Ghislaine Maxwell has found a way to make Washington squirm. In a letter sent Tuesday to House Oversight Chair James Comer, attorneys for the convicted sex trafficker said she is willing to testify before Congress — but only if her conditions are met. The list reads less like cooperation and more like a ransom note: full immunity, no prison setting for the interview, advance access to the committee’s questions, and a delay until the Supreme Court decides on her appeal. Failing that, Maxwell will invoke the Fifth and say nothing.
Maxwell, serving a 20-year sentence for luring girls into Jeffrey Epstein’s abuse network, is leveraging her knowledge at a time when the Epstein scandal continues to grip the Trump administration’s second term. Her attorneys warned that forcing her to testify now could “compromise her constitutional rights” and “taint a future jury pool.” They also accused Congress of prejudging her credibility. The letter ends with a final twist: an appeal to President Trump for clemency, with the promise that in exchange, she would testify “openly and honestly” in public.

Congress Pushes Back as Ghislaine Maxwell’s Epstein Testimony Comes With Strings Attached
The Oversight Committee quickly rejected Maxwell’s demands.
“We will not consider granting congressional immunity,” a committee spokeswoman said. Comer himself told CNN, “I don’t think there are many Republicans that want to give immunity to someone that may have been sex trafficking children.”
Top House Democrat Robert Garcia was just as blunt, saying Maxwell “is not going to set whatever terms she wants.”
Still, the timing raises questions. Maxwell’s letter came days before the Justice Department revealed new details about the secretive grand juries that indicted her and Epstein, admitting they heard from only two law enforcement witnesses. The same week, pressure mounted on the Trump administration to release more Epstein-related files — a promise the president’s allies once hyped and now seem to be avoiding.

What Is She Hiding — And Who Could She Take Down?
The Epstein case has always thrived on what’s not said. Maxwell’s conditions suggest she has more to reveal — but only if she’s safe from the fallout. Her attorneys claim she has “extensive documentation” to back up her statements, yet she won’t share it without guarantees.

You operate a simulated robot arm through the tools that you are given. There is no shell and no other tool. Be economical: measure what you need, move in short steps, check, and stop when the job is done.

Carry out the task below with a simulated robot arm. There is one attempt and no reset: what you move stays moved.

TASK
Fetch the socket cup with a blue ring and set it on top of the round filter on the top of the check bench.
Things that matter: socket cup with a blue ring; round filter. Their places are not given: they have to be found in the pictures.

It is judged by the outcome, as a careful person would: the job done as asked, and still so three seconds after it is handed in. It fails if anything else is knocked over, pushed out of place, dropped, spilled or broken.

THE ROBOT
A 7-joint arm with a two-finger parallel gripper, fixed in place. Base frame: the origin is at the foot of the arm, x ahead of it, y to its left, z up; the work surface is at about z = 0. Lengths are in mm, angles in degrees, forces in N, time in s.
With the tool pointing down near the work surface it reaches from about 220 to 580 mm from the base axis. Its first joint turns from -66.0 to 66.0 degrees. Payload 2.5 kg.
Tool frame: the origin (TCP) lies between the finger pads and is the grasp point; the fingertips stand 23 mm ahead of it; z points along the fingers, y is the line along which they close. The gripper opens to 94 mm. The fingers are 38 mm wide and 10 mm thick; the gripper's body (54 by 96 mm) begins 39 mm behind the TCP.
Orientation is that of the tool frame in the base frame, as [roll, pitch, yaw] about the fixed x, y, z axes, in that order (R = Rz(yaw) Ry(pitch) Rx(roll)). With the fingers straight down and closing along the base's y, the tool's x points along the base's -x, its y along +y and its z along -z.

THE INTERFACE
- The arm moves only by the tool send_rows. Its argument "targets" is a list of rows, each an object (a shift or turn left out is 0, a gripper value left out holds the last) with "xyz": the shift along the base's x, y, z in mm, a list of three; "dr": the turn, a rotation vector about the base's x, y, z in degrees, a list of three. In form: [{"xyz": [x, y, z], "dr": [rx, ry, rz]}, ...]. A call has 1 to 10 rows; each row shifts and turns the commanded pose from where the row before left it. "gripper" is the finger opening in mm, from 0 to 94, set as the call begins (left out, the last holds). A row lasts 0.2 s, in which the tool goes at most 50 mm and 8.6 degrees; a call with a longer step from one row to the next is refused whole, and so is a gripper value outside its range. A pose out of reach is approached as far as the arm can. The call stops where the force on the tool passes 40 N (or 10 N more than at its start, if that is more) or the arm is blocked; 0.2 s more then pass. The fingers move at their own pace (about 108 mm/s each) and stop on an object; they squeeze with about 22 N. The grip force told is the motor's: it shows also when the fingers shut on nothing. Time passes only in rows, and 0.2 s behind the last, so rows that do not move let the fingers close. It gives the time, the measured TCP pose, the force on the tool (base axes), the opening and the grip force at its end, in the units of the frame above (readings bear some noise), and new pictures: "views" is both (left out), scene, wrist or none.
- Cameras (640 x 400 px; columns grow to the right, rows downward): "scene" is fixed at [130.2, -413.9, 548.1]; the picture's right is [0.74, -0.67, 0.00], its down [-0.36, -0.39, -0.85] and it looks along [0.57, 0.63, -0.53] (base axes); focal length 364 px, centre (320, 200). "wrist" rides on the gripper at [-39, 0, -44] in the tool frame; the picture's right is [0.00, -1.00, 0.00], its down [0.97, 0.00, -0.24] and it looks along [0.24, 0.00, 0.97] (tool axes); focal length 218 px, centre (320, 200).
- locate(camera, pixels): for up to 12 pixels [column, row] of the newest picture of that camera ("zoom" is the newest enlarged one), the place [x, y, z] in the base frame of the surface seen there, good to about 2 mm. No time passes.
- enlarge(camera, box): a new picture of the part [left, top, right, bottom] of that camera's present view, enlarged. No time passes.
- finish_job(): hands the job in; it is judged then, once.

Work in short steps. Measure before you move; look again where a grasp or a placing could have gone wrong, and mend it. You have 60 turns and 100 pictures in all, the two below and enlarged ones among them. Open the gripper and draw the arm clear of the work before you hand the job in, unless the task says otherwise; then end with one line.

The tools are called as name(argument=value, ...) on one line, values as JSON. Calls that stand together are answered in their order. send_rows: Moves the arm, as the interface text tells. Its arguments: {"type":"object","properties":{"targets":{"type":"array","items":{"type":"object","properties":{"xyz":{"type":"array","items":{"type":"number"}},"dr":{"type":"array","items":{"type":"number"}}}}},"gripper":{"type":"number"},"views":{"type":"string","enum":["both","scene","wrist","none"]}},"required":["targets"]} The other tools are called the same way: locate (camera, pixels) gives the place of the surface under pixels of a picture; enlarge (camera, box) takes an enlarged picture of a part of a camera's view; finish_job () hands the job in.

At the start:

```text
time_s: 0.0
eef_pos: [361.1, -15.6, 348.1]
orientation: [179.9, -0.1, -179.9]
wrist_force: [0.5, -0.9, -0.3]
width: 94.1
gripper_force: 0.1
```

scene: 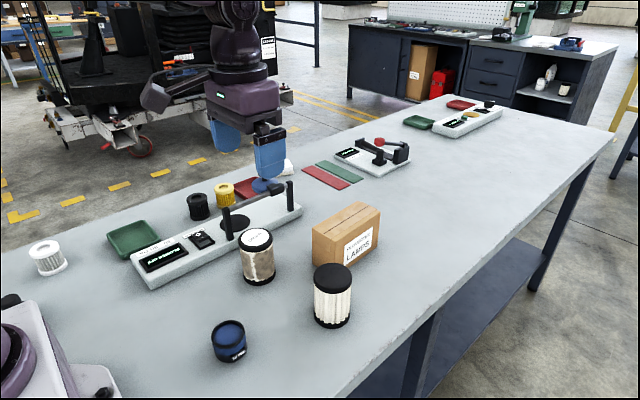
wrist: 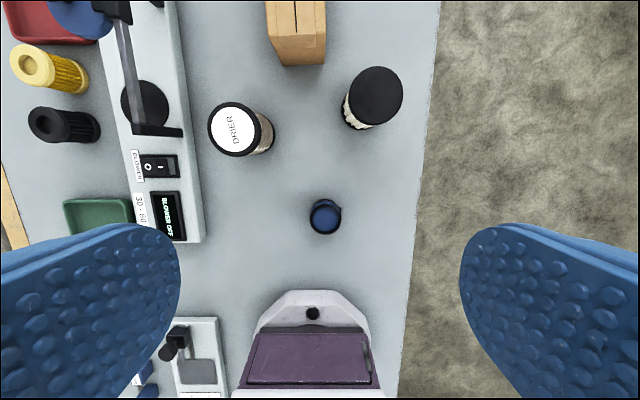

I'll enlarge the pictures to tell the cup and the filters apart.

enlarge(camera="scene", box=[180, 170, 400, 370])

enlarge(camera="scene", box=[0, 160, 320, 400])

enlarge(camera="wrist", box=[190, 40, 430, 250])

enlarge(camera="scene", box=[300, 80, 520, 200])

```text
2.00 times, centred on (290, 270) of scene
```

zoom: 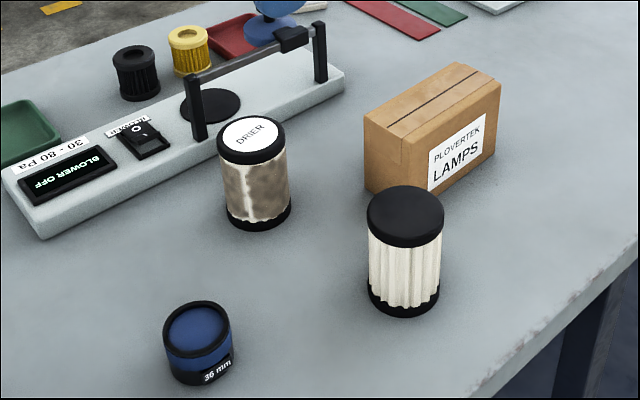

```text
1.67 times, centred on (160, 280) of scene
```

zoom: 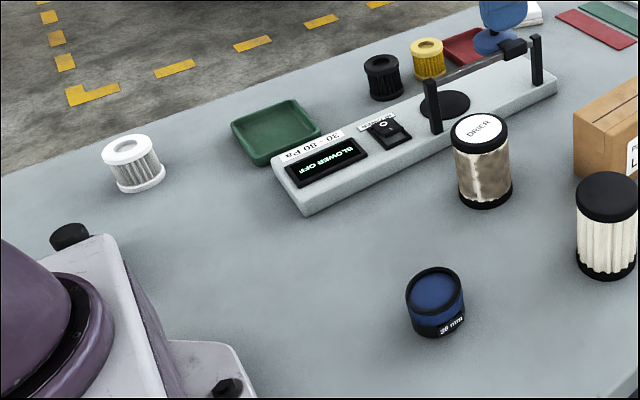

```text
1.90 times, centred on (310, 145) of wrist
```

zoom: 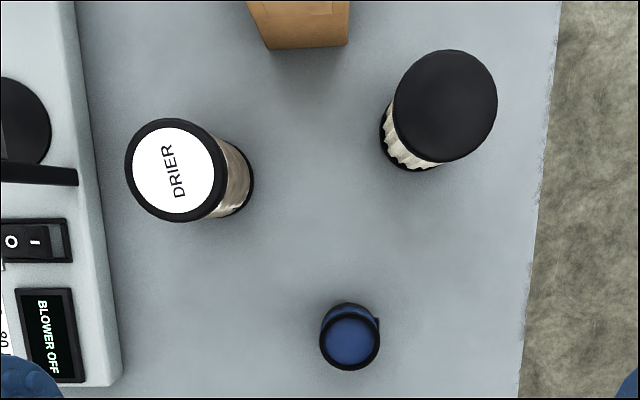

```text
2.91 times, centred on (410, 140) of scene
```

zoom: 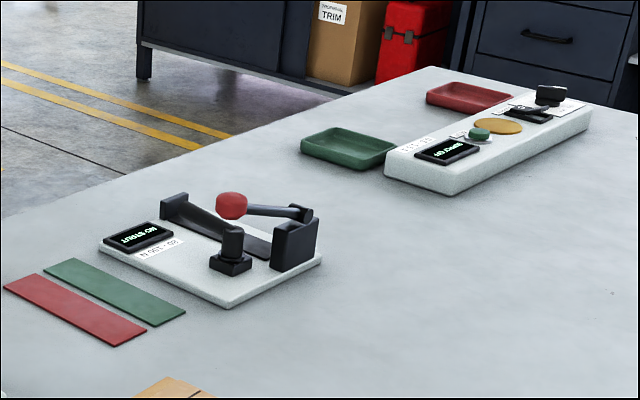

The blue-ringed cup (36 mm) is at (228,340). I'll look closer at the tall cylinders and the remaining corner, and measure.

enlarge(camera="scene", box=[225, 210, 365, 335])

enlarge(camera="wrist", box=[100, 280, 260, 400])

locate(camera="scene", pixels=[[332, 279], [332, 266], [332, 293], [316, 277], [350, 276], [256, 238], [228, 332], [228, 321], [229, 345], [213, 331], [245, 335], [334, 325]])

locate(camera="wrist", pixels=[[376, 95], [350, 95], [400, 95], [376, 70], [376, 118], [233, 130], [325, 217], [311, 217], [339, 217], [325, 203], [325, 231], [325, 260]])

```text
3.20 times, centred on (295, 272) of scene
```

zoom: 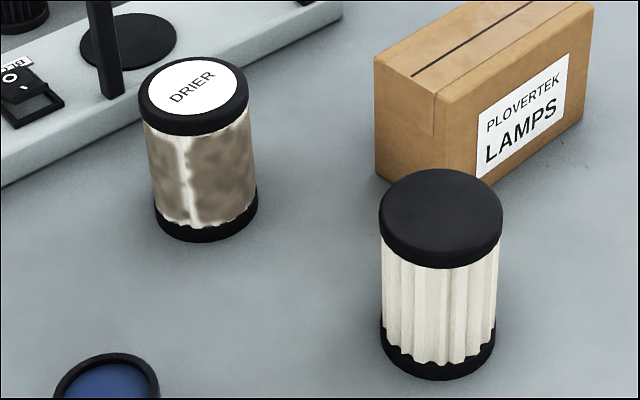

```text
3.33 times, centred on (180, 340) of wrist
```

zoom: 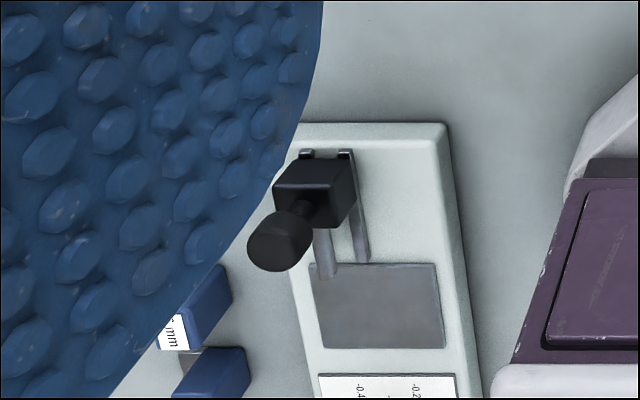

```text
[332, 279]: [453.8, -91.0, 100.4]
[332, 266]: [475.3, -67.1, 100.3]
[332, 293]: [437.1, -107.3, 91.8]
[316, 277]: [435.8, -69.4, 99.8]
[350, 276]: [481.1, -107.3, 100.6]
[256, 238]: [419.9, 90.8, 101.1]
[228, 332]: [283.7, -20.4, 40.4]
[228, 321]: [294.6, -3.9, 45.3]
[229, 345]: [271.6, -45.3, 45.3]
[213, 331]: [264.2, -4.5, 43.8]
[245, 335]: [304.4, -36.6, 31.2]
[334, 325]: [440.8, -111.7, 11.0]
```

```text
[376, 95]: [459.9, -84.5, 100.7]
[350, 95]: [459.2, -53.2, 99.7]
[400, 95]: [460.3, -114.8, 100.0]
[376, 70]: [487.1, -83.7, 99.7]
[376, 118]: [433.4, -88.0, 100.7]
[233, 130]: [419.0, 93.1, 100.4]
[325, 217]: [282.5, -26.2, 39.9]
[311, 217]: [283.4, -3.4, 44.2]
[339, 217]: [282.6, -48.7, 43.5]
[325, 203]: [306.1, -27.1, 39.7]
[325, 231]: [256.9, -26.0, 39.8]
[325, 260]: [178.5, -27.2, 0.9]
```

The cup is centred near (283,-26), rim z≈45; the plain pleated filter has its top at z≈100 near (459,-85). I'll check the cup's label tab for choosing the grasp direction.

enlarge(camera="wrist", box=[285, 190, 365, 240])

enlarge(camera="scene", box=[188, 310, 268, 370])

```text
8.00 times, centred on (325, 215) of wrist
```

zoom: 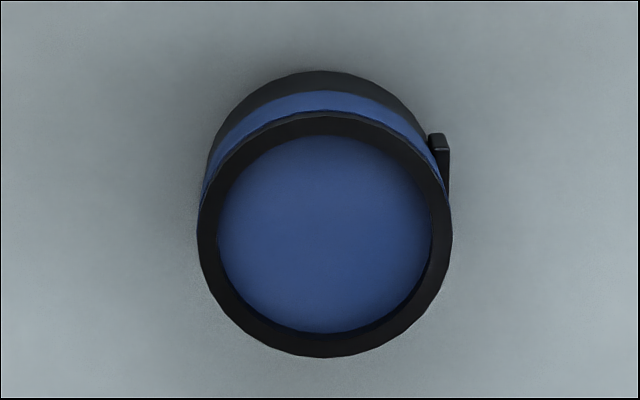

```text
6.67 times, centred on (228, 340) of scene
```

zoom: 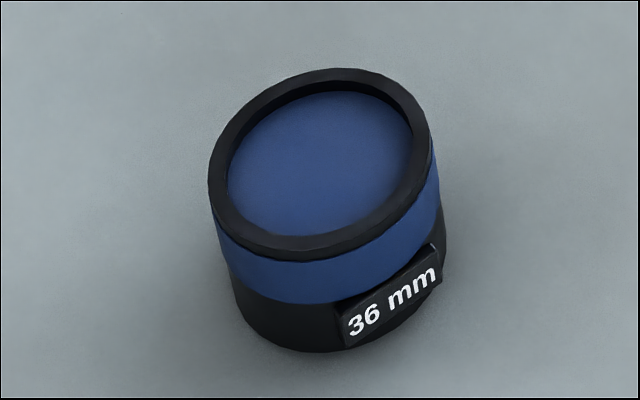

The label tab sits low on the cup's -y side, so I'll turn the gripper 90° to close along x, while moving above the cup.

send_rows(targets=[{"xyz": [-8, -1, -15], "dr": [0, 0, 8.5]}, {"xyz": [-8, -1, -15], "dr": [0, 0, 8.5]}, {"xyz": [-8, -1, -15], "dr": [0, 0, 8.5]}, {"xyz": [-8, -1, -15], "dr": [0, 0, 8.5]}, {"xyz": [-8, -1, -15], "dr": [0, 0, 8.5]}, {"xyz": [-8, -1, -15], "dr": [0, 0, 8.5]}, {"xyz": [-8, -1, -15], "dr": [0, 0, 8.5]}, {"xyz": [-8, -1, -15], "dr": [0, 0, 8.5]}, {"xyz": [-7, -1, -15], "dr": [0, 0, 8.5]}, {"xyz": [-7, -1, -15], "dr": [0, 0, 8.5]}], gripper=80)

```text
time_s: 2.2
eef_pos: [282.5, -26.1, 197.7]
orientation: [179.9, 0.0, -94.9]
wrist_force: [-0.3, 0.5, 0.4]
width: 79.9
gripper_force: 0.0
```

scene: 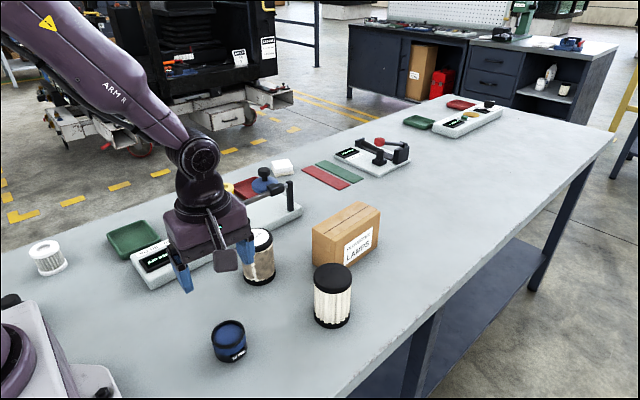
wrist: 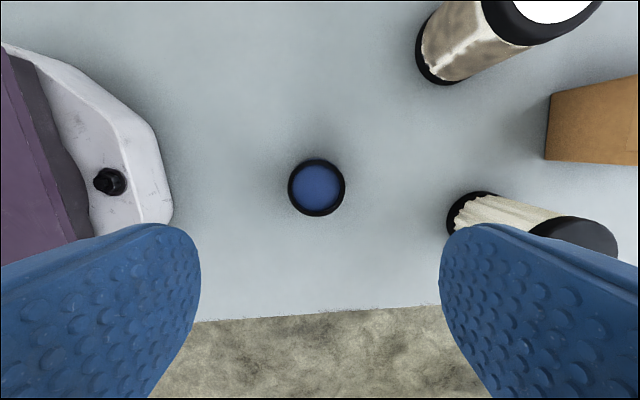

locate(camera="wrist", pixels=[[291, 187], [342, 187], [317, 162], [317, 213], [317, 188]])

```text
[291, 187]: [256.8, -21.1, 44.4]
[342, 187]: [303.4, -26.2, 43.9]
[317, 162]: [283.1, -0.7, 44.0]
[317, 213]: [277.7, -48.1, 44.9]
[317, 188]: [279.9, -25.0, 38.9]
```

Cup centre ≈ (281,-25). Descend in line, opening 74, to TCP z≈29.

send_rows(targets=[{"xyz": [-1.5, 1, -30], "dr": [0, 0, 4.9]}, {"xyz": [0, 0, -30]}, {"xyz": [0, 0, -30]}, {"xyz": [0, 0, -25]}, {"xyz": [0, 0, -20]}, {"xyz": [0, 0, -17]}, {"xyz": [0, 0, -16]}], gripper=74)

Even her offer of a public testimony, if granted clemency, feels like a threat wrapped in a deal.

The stakes are enormous. Maxwell’s testimony could open the door to the names, connections, and secrets that have fueled years of conspiracy theories — implicating not just Epstein but the web of billionaires, royals, and politicians around him. For now, Congress is holding firm, but the power dynamic is shifting. Ghislaine Maxwell, from behind bars, is still playing the game — and she’s betting she has the cards to win.